'''
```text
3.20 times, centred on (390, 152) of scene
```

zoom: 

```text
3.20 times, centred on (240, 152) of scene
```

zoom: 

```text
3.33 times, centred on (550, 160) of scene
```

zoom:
'''
- _Task details_:
Retype the data exactly as given.

- _Result for this task_:
```text
3.20 times, centred on (390, 152) of scene
```

zoom: 

```text
3.20 times, centred on (240, 152) of scene
```

zoom: 

```text
3.33 times, centred on (550, 160) of scene
```

zoom:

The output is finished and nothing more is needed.